Qu’est-ce d’ailleurs que l’absolu ? C’est un cousin-germain de l’infini, la négation de toute limite, de toute condition et de toute relation ; mais, s’il en est ainsi, l’absolu n’est qu’un mot. On ne peut penser l’absolu, parce qu’on ne peut penser que ce qui est déterminé. La condition de toute pensée et de toute connaissance, c’est la relation. Or l’absolu implique l’absence de toute relation, puisqu’il est unique, et qu’en dehors de lui il n’y a rien. Voilà ce que nous apprend la critique de Kant, complétée par celle de Hamilton. On pourrait aller plus loin encore : l’absolu n’est pas seulement insaisissable, il est contradictoire. Comment le définit-on en effet ? Par l’absence de la limite. L’absolu est donc une notion purement négative ; seulement cette notion négative est conçue comme une affirmation, présentée comme une réalité et une substance. L’absolu, pour qui regarde derrière les mots, c’est le néant personnifié, c’est-à-dire la contradiction même.
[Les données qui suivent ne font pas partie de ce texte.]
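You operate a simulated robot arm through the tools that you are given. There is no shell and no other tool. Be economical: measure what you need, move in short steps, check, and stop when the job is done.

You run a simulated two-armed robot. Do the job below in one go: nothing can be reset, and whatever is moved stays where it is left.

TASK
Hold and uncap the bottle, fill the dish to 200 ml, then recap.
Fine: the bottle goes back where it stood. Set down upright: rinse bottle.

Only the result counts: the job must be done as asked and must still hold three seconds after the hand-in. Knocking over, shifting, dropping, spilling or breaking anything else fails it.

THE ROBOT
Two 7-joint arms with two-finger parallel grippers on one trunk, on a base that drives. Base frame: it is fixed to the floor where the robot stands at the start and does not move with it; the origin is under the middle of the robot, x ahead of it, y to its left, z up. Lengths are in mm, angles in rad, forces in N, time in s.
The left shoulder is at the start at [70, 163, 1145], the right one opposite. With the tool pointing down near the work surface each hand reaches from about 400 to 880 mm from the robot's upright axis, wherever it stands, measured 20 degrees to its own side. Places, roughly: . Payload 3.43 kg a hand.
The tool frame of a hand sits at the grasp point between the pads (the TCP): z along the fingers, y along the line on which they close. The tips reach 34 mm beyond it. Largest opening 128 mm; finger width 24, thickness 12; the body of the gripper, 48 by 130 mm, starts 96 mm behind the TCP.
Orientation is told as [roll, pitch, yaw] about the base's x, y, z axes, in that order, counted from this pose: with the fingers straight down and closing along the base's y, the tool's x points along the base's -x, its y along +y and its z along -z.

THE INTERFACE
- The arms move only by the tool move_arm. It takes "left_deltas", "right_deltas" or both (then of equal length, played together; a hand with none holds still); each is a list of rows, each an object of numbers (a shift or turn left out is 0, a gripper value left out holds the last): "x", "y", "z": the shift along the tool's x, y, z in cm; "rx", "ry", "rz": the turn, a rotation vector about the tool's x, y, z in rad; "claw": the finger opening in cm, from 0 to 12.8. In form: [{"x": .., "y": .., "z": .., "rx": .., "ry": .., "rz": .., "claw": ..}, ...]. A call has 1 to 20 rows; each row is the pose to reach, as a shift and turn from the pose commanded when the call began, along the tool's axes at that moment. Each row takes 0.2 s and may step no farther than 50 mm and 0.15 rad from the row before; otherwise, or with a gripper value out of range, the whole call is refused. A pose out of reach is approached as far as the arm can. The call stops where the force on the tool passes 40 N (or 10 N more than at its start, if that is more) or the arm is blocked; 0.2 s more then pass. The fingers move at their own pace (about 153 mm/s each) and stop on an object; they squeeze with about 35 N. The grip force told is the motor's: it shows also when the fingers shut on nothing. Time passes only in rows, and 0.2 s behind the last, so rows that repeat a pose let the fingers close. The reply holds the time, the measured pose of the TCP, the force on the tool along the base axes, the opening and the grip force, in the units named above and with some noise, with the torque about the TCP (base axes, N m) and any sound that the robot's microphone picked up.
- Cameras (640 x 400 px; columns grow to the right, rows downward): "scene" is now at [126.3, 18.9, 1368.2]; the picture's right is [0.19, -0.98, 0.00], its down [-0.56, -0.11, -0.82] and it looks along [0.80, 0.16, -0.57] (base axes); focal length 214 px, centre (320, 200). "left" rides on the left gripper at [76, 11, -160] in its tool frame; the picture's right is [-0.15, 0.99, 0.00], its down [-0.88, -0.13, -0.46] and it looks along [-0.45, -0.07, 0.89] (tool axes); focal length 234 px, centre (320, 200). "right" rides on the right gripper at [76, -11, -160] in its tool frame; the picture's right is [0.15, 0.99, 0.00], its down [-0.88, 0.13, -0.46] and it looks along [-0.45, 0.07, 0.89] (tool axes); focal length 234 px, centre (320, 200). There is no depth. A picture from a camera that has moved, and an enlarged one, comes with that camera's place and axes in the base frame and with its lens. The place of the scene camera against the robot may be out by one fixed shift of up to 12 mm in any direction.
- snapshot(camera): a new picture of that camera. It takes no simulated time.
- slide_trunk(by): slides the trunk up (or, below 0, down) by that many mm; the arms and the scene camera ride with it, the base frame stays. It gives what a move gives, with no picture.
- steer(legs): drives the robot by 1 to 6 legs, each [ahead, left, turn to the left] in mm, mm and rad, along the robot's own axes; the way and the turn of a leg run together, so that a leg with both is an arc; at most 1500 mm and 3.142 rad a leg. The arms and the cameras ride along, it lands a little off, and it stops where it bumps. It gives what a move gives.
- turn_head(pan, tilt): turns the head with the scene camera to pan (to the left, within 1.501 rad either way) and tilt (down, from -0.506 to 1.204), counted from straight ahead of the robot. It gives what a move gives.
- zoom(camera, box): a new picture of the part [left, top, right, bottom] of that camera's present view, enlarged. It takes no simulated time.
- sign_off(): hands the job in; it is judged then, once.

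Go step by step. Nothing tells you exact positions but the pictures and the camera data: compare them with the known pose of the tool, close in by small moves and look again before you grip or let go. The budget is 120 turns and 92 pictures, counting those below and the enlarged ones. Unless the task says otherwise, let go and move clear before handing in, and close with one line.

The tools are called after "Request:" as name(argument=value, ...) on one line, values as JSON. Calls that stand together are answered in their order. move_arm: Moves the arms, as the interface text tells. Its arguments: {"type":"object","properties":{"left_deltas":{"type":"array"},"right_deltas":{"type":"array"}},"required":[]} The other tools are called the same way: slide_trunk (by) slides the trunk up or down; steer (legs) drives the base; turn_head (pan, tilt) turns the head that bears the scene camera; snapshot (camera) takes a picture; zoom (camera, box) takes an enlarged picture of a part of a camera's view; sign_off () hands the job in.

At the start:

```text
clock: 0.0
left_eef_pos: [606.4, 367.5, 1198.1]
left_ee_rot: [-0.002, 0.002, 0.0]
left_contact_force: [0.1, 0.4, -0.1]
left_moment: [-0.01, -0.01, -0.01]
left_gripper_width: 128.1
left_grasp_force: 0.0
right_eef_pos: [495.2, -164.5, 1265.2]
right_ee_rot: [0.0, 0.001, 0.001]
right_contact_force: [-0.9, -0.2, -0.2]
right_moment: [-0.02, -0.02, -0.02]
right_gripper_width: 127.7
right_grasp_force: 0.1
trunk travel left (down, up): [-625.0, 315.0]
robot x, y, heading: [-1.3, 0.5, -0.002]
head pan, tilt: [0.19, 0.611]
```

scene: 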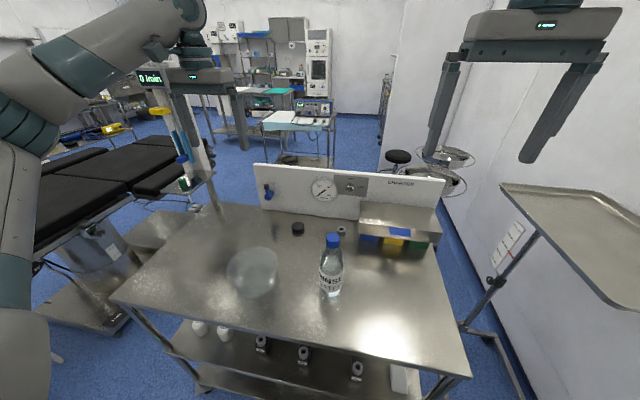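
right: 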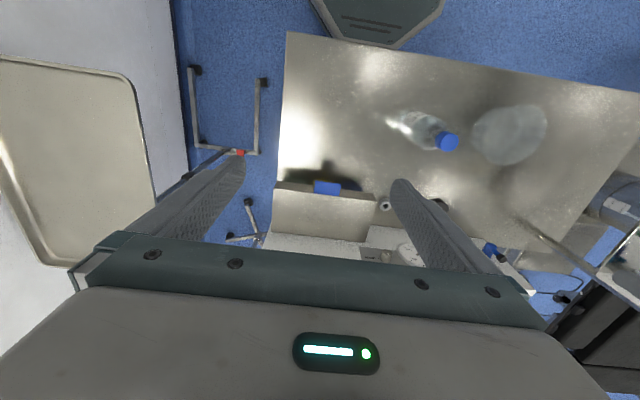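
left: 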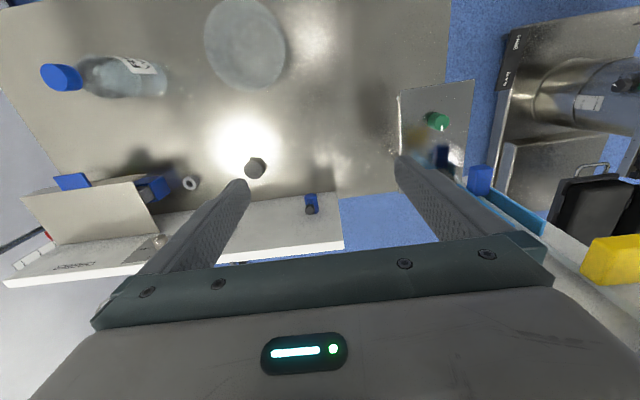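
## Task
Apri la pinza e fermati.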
Or l’hégélianisme n’est pas autre chose que la philosophie de ce néant. Ce n’est pas tout enfin. Si le principe de Hegel est vide, sa méthode est ambiguë. Tantôt elle se regarde comme dispensée de rien prouver sous prétexte que l’absolu se sert de preuve à lui-même, tantôt elle se vante de la rigueur de ses procédés. Ici elle nous exhorte à nous jeter à corps perdu dans le courant du système ; ailleurs elle affiche la prétention de ne rien tenir pour accordé, et, partant d’une donnée première qui s’impose d’elle-même à l’esprit, elle se fait fort d’en tirer tout ce qui existe avec une nécessité qui est celle des lois de la pensée. Arrêtons-nous à cette prétention, et voyons si cette rigueur de procédé ne serait pas une illusion.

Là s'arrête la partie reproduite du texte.